Set task: In the material below, list every line carrying the string "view".

Provided material:
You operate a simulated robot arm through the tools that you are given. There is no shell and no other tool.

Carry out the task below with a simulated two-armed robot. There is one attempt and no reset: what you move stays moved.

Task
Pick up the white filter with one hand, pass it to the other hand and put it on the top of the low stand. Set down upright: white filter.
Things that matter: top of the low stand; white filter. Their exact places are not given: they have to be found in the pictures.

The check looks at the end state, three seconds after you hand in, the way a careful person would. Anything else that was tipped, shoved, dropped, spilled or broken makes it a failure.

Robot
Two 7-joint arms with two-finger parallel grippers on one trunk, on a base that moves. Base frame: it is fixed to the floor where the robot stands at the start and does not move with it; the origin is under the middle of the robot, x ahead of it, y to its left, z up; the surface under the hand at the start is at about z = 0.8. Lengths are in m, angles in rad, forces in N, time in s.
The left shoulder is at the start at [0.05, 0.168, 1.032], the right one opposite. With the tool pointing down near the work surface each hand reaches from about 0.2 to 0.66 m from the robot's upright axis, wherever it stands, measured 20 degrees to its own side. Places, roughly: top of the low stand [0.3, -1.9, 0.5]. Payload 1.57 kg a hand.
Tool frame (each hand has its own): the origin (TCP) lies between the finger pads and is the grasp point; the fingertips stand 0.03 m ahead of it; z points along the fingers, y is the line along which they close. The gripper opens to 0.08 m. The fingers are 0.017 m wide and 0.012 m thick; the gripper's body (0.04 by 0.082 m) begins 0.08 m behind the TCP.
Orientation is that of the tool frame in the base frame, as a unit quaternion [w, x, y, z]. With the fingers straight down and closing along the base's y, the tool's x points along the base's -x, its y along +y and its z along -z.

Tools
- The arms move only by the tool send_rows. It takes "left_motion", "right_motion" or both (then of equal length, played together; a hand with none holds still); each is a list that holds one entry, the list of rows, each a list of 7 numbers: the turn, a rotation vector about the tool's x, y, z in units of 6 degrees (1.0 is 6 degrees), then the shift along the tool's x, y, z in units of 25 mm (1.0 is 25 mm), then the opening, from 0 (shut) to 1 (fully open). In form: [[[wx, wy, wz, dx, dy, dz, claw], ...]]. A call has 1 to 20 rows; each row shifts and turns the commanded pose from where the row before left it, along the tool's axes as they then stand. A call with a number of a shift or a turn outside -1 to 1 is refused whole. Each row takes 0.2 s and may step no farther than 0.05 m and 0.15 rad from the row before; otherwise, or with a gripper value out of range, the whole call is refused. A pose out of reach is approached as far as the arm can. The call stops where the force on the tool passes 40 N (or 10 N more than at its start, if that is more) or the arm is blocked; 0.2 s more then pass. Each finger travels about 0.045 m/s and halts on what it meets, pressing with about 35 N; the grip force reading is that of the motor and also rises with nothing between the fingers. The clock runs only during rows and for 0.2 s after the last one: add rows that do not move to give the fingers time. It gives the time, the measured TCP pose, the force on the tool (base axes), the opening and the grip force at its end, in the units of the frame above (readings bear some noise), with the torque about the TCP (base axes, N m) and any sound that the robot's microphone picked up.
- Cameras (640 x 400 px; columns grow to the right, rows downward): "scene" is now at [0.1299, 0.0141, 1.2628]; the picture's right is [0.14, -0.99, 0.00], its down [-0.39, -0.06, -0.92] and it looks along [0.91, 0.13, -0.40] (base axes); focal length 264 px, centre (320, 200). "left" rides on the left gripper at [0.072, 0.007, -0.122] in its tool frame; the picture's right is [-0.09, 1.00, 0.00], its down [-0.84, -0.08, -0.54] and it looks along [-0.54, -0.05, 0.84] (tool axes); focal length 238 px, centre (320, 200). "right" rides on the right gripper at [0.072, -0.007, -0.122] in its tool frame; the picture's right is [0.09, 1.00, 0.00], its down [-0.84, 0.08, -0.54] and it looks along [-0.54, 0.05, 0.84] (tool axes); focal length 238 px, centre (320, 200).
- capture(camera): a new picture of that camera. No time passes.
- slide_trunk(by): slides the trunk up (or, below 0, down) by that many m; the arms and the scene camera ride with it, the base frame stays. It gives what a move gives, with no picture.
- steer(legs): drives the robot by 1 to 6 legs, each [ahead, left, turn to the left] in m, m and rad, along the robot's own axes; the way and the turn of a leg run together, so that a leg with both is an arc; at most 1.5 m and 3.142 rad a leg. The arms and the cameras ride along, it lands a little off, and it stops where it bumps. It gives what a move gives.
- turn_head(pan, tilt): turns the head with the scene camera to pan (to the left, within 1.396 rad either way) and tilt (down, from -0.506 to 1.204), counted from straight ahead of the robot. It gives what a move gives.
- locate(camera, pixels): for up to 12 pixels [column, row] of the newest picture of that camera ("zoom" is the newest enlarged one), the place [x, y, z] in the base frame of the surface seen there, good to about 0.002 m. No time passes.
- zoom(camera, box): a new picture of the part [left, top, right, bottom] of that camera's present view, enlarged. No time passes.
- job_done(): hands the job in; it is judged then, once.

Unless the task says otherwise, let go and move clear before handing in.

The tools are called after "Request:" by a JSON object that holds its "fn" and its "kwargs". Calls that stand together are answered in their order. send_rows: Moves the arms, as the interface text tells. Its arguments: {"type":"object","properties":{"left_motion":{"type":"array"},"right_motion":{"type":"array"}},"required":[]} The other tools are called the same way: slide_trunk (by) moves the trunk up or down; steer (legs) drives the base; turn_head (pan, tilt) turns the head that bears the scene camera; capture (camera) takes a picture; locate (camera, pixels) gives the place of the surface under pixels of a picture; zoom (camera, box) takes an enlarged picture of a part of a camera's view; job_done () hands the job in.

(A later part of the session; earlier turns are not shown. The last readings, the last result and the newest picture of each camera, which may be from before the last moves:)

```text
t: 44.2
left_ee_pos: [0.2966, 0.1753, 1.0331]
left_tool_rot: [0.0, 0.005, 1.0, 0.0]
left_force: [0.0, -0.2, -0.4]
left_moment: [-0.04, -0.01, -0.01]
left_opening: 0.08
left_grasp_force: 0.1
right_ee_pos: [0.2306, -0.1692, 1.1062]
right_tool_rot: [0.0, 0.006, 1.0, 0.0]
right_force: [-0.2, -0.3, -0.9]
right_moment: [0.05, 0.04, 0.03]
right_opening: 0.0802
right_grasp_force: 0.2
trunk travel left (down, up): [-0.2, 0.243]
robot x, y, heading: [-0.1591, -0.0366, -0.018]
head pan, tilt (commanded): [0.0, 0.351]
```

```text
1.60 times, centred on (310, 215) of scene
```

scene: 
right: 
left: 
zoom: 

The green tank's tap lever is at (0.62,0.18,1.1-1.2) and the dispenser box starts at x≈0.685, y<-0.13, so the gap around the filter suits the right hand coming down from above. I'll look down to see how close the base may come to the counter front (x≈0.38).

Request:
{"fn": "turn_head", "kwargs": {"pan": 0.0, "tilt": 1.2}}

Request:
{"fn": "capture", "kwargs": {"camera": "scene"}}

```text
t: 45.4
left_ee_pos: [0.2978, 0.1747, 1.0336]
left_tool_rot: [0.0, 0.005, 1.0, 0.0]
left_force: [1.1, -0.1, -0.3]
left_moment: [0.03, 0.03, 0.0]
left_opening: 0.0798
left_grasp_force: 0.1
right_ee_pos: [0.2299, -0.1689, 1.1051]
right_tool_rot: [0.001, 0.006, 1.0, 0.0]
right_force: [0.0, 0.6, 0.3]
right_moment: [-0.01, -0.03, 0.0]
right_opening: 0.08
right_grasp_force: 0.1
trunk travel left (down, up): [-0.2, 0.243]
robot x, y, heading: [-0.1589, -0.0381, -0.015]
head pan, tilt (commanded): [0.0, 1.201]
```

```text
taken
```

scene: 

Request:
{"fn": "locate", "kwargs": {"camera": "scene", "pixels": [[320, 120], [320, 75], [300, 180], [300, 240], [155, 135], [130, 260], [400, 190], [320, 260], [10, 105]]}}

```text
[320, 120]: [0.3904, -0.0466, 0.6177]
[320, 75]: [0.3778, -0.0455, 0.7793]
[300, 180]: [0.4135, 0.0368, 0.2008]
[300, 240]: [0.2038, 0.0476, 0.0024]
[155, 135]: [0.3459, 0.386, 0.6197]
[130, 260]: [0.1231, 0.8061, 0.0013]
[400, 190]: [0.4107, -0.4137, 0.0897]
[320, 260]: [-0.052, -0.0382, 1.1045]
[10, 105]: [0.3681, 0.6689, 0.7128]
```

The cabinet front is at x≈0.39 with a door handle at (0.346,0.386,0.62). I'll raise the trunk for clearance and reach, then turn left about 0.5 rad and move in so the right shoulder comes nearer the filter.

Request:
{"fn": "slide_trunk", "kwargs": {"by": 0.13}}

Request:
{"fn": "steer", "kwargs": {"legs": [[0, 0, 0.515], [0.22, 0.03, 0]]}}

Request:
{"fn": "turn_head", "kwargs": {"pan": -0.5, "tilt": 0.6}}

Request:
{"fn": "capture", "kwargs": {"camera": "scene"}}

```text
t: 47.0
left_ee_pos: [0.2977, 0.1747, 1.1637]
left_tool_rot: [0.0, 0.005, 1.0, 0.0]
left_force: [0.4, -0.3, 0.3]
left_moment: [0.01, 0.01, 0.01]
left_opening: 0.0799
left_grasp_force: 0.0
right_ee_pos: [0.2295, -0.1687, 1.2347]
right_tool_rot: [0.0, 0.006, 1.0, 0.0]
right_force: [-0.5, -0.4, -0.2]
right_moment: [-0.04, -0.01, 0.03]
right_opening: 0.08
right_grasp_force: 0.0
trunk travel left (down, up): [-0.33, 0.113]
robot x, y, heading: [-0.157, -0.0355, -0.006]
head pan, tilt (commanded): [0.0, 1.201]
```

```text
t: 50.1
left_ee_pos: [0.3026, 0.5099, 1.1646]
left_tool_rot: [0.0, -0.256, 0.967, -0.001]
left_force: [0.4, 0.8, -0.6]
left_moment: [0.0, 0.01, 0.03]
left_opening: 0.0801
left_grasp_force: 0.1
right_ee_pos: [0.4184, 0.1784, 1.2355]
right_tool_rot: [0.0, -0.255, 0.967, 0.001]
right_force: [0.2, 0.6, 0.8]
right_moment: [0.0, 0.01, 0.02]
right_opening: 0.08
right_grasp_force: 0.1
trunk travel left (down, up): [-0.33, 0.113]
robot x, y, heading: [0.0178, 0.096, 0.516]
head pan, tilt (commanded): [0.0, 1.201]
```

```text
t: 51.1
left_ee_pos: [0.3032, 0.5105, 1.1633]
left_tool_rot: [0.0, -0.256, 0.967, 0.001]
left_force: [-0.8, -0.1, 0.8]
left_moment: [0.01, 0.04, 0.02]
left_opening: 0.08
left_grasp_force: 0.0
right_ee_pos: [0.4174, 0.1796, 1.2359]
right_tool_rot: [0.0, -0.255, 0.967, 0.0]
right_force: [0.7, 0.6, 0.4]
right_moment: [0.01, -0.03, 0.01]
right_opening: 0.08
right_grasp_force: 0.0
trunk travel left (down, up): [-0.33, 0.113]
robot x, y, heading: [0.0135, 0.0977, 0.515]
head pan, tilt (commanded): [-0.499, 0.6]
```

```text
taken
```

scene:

Completed task:
- zoom(camera, box): a new picture of the part [left, top, right, bottom] of that camera's present view, enlarged. No time passes.
The tools are called after "Request:" by a JSON object that holds its "fn" and its "kwargs". Calls that stand together are answered in their order. send_rows: Moves the arms, as the interface text tells. Its arguments: {"type":"object","properties":{"left_motion":{"type":"array"},"right_motion":{"type":"array"}},"required":[]} The other tools are called the same way: slide_trunk (by) moves the trunk up or down; steer (legs) drives the base; turn_head (pan, tilt) turns the head that bears the scene camera; capture (camera) takes a picture; locate (camera, pixels) gives the place of the surface under pixels of a picture; zoom (camera, box) takes an enlarged picture of a part of a camera's view; job_done () hands the job in.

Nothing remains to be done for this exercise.